‘Statistics do not provide a complete narrative about the health of the Church. Headline figures must be treated with caution and understood as only limited measures of Church activity. The use of figures in isolation from wider contextual information can lead to unfair or inaccurate assumptions.’
So says the risk assessment at the beginning of the latest triennial report Statistics for Mission, 2008–10 which has been compiled by the research team of the Methodist Church of Great Britain, with analytical assistance from the Church of England Research and Statistics Department.
The report, which will be considered by the forthcoming Methodist Conference, meeting in Southport from 30 June to 7 July, can be downloaded from:
At 42 pages, this triennial report is much fuller than many in recent years. It will be supplemented in due course by additional data on the Church’s website, which should go beyond the connexional and Methodist district totals contained in the Conference document.
It is evident that a great deal of effort has been devoted of late to enhancing Methodism’s statistical capability and the effectiveness of the annual October count. Online data-gathering is now routine, additional one-off questions are being asked of churches, the response rate has risen to 96%, and more information is being published.
At the same time, it has to be admitted that many of the key performance indicators of Methodism point to ongoing decline. Over the triennium (2007-10) the number of churches fell by 4%, membership by 10%, the community roll by 12%, baptisms and thanksgivings by 7%, marriages and blessings by 12%, average adult Sunday attendance by 7%, and average adult midweek attendance by 11%.

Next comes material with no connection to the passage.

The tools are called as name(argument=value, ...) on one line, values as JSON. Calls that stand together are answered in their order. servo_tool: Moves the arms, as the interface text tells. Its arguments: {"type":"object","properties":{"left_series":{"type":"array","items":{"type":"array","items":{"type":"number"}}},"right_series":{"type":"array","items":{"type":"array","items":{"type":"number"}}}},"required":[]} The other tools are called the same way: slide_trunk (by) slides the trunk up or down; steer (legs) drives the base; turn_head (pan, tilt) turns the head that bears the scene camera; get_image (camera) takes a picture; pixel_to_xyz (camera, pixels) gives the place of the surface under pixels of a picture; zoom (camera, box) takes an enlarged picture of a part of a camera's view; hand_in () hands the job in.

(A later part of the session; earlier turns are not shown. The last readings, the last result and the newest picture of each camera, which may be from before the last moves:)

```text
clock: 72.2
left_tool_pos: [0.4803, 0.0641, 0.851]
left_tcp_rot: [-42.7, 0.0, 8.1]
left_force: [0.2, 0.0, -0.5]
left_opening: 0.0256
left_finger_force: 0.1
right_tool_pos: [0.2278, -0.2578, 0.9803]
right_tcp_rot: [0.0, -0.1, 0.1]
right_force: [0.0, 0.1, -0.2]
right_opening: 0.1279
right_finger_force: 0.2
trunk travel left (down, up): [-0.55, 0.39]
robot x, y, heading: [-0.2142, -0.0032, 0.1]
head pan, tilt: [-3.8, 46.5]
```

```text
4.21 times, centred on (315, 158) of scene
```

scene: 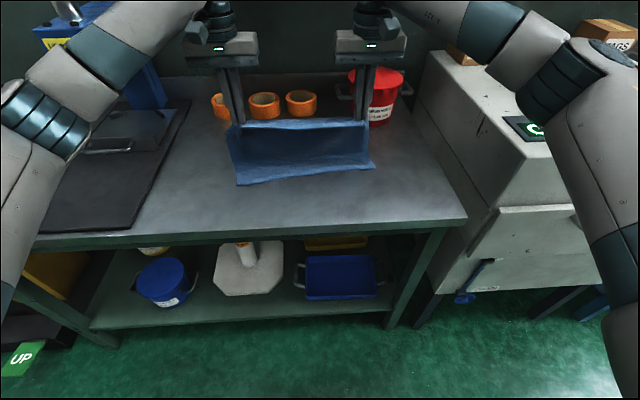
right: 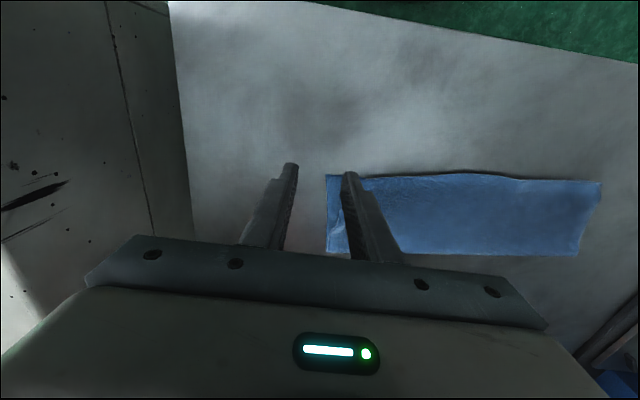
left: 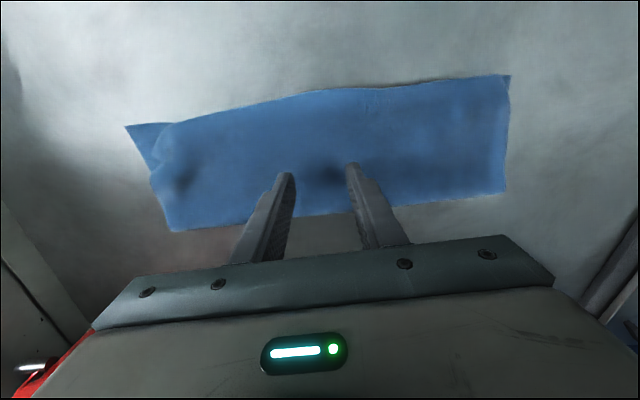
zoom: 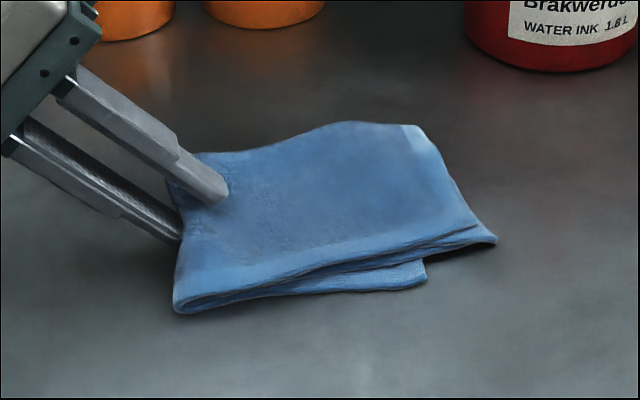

The good news stories included some growth in work among children and young people, notably increases in average midweek attendance by the under-13s (20%) and 13-19s (18%). However, Sunday attendance by these age groups was down by 9% and 6% respectively, so much of the apparent growth was through displacement.
1,257 Fresh Expressions were also reported in 2010, albeit 62% of them were still church-based, as well as 1,829 expressions of community chaplaincy.